──────── Supplied passage ────────
An interesting Manxman who went to live in the Peoria area during the 1850’s was a wealthy builder and contractor, William Cowley, who had a successful business in Memphis, Tennessee, where he was an extensive slave-holder. Shortly before the Civil War (1861) he freed his slaves and moved to the home he had built near Brimfield. and this became an ‘open house’ for newcomers from the Island until they could shift for themselves

Galva and Peoria have branches of the N.A.M.A., the former being the larger. In 1939 it was recorded that the Galva Manx Society had meetings attended by several hundred persons, and, as regards Peoria, it was said in the same year that although there were then probably not more than thirty who had been born in the Isle of Man, the area contained over 250 who were descendants of Manxmen. Since then the membership of the N.A.M.A. has declined in both centres owing largely to the inevitable mixture which has continued between Manx Americans and those of other cultural origins—Germans, Scandinavians, and other Europeans — in this typical Mid-West community which forms part of the great ethnic mixing-bowl of the United States.
──────── Supplied data ────────
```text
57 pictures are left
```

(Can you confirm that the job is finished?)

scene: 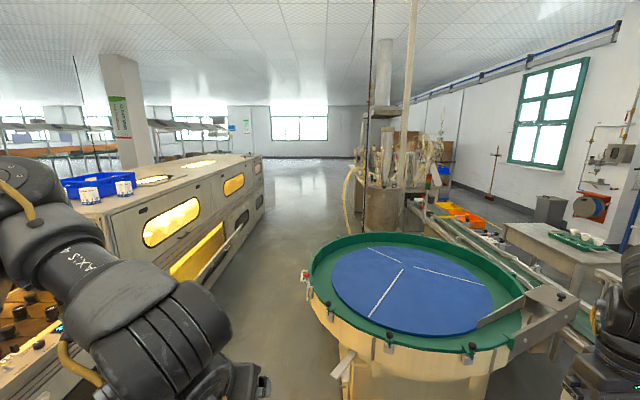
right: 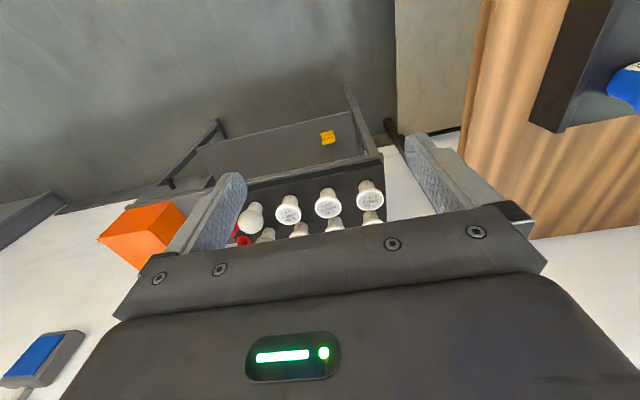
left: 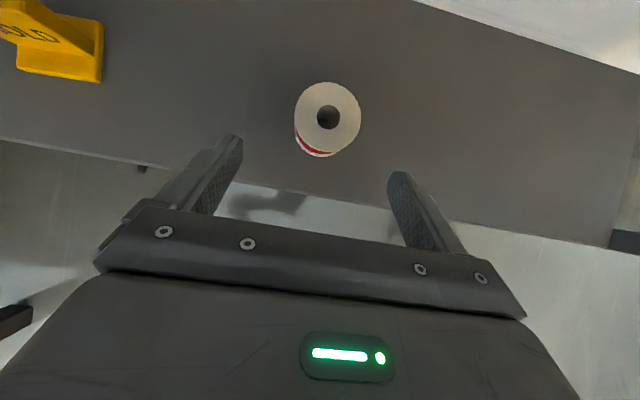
────────
* Work to do *
Repeat the span of the supplied passage whose first words are "Galva and Peoria" and whose last words are "the United States.".

* Exercise result *
Galva and Peoria have branches of the N.A.M.A., the former being the larger. In 1939 it was recorded that the Galva Manx Society had meetings attended by several hundred persons, and, as regards Peoria, it was said in the same year that although there were then probably not more than thirty who had been born in the Isle of Man, the area contained over 250 who were descendants of Manxmen. Since then the membership of the N.A.M.A. has declined in both centres owing largely to the inevitable mixture which has continued between Manx Americans and those of other cultural origins—Germans, Scandinavians, and other Europeans — in this typical Mid-West community which forms part of the great ethnic mixing-bowl of the United States.